• [Data shown]:
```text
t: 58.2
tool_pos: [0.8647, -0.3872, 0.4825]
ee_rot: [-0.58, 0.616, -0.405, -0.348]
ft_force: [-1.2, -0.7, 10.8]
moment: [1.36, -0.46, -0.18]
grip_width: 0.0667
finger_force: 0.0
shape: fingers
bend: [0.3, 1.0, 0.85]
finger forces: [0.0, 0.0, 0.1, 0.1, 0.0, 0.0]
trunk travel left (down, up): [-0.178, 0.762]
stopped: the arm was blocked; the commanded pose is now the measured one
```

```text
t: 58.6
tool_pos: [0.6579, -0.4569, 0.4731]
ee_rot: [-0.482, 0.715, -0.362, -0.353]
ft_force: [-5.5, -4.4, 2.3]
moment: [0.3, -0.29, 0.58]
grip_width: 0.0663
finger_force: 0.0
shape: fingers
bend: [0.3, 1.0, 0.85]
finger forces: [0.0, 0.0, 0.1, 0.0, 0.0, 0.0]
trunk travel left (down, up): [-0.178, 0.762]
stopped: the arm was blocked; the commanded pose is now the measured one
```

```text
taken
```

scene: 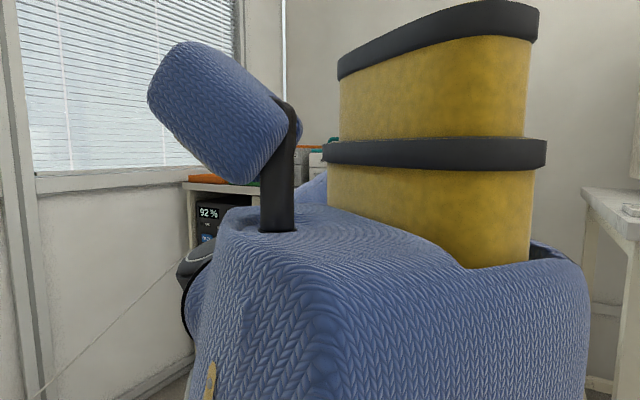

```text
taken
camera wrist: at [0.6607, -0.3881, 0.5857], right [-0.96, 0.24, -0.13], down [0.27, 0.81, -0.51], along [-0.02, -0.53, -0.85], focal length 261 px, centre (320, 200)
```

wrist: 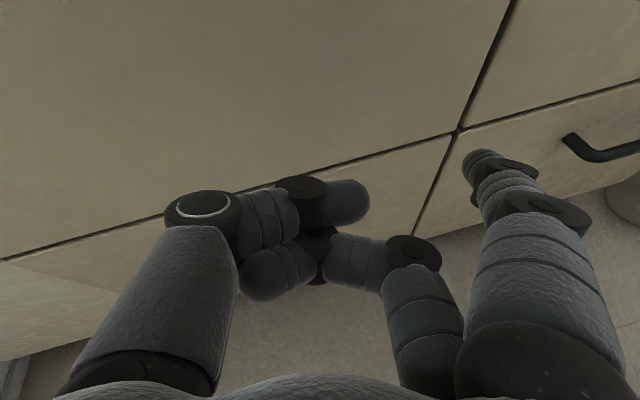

• [Stated goal]:
Repeat verbatim all the material, but not the pictures.

• [Task result]:
```text
t: 58.2
tool_pos: [0.8647, -0.3872, 0.4825]
ee_rot: [-0.58, 0.616, -0.405, -0.348]
ft_force: [-1.2, -0.7, 10.8]
moment: [1.36, -0.46, -0.18]
grip_width: 0.0667
finger_force: 0.0
shape: fingers
bend: [0.3, 1.0, 0.85]
finger forces: [0.0, 0.0, 0.1, 0.1, 0.0, 0.0]
trunk travel left (down, up): [-0.178, 0.762]
stopped: the arm was blocked; the commanded pose is now the measured one
```

```text
t: 58.6
tool_pos: [0.6579, -0.4569, 0.4731]
ee_rot: [-0.482, 0.715, -0.362, -0.353]
ft_force: [-5.5, -4.4, 2.3]
moment: [0.3, -0.29, 0.58]
grip_width: 0.0663
finger_force: 0.0
shape: fingers
bend: [0.3, 1.0, 0.85]
finger forces: [0.0, 0.0, 0.1, 0.0, 0.0, 0.0]
trunk travel left (down, up): [-0.178, 0.762]
stopped: the arm was blocked; the commanded pose is now the measured one
```

```text
taken
```

scene: 

```text
taken
camera wrist: at [0.6607, -0.3881, 0.5857], right [-0.96, 0.24, -0.13], down [0.27, 0.81, -0.51], along [-0.02, -0.53, -0.85], focal length 261 px, centre (320, 200)
```

wrist: 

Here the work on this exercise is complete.